When I was in college, one of my favorite books was Sex Tips for Girls by the sublime Cynthia Heimel. She is as explicitly informative as she is wickedly funny. Her pointers on dating, love, and sex range from the utterly practical to the downright devilish.
Not that I’m shallow, but would you have bothered to read “Tragic Tips for Unhappy Russian Writers?”
The Perils of Obsession
Who among us can say we have never fallen prey to obsession? That unquenchable longing for someone we cannot have. You can’t get them out of your mind, your dreams, your every waking moment. They seem so… perfect. Sadly, that obsession could lead you to miss out on a perfectly wonderful, obtainable person right there in front of you, or waiting in line behind you, or giving you the once over from across the room.
For writers, the most dangerous obsession is first love.
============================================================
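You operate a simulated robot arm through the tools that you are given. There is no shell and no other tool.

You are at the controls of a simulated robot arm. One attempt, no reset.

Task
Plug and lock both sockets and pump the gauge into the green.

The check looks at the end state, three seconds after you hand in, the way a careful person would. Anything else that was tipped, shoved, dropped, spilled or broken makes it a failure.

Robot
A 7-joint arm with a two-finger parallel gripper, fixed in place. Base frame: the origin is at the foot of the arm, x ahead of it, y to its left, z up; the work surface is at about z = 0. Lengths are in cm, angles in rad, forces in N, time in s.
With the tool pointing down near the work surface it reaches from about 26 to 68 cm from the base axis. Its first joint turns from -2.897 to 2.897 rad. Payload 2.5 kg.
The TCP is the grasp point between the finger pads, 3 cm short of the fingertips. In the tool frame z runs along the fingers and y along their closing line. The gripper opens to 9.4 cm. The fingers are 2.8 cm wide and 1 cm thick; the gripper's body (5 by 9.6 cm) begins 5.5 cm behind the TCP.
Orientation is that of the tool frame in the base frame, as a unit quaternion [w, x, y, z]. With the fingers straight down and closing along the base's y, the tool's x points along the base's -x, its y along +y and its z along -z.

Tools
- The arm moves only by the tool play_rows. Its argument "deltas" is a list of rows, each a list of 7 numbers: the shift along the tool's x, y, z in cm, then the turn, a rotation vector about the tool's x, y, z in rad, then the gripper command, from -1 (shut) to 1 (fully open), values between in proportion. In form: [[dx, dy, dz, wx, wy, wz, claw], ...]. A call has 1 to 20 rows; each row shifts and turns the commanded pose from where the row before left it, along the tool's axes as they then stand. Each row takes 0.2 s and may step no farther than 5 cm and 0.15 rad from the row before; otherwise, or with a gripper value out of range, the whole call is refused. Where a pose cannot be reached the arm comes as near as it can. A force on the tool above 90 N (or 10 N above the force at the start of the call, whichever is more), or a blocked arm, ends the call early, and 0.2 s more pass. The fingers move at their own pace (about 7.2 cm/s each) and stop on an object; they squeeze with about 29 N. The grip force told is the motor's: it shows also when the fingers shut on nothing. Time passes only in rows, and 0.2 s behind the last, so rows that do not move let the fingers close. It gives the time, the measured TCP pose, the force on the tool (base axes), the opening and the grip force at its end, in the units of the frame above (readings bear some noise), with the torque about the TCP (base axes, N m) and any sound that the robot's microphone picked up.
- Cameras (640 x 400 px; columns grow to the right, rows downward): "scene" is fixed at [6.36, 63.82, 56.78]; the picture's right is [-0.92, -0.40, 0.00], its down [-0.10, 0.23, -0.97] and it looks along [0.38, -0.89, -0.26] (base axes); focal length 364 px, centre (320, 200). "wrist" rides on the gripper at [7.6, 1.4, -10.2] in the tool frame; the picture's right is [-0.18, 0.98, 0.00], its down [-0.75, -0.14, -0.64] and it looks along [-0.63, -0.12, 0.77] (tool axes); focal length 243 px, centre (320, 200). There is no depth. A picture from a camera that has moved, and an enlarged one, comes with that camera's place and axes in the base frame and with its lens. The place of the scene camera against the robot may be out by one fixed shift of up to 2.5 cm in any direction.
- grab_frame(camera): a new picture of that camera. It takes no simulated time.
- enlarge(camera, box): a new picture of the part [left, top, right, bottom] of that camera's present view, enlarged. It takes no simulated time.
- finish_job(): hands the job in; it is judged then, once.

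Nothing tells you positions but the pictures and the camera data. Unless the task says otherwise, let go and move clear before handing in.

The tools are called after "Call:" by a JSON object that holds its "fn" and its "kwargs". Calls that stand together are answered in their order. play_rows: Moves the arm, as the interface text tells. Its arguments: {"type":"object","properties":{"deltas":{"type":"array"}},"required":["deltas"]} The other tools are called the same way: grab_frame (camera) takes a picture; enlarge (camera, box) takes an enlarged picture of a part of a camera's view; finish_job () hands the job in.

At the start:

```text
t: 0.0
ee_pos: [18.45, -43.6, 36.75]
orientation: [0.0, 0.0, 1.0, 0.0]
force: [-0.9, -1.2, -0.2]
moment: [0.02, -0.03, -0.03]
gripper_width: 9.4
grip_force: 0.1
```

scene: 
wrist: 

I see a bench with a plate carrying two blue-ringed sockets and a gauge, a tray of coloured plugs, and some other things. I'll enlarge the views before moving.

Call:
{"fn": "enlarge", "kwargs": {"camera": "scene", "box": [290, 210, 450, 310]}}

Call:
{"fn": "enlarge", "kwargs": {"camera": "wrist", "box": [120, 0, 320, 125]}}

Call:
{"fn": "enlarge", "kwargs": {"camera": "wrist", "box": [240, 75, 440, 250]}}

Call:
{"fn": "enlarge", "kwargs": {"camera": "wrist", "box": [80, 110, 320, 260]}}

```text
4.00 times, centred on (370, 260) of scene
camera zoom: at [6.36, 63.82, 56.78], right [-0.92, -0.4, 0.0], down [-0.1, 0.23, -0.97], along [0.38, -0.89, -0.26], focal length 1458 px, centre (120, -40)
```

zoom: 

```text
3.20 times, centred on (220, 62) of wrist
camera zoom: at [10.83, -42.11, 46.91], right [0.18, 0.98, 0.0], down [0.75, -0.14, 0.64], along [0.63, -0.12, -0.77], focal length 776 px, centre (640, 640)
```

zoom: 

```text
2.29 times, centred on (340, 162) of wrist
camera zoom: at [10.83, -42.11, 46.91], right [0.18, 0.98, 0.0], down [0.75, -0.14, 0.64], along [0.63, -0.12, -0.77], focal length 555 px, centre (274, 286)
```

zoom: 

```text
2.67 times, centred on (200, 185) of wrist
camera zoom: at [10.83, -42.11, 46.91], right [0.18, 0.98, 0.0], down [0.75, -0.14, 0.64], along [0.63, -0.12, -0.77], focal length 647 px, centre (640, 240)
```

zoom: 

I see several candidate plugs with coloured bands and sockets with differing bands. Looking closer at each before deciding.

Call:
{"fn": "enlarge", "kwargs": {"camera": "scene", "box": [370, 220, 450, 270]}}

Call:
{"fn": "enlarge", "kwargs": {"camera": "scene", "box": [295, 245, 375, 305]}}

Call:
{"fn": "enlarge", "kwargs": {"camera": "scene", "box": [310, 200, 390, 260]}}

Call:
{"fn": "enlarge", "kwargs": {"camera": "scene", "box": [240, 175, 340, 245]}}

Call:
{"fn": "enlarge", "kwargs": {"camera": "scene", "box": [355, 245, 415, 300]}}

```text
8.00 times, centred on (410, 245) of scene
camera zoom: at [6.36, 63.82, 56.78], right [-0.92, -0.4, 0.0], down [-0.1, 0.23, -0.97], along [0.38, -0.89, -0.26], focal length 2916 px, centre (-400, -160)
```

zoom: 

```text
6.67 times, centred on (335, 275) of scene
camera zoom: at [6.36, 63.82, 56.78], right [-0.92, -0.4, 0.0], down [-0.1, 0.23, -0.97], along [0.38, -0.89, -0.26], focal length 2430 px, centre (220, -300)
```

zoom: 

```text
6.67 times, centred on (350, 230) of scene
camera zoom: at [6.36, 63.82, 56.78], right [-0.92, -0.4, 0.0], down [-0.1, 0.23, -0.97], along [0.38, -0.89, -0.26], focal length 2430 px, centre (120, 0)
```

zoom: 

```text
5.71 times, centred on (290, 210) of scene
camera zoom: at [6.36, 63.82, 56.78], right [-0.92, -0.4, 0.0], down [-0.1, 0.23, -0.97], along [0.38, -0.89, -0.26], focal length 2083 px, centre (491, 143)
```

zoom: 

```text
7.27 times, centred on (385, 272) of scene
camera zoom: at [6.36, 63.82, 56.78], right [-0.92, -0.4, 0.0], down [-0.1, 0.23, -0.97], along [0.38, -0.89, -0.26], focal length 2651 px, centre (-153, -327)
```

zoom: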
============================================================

Falling head over heels for your first screenplay is understandable. What’s tragic is failing to recognize when the romance is over and it’s time to move on.
Many aspiring writers devote years to rewriting the script that has captured their heart. It’s a direct path to heartbreak. How many people are married to the first person they ever kissed? Show of hands?
No one’s first script is great. Ever. Learning how to write a screenplay means mastering a new and foreign medium. First ideas are seldom brilliant and marketable. And yet, writers plug away; rewriting and rewriting and rewriting but never making a good script great, as that might require abandoning creations they adore or a complete teardown forcing a fresh start from a blank page. They are merely making it “more better.” And, in the process, they fail to create and develop new ideas, the successful writer’s true love.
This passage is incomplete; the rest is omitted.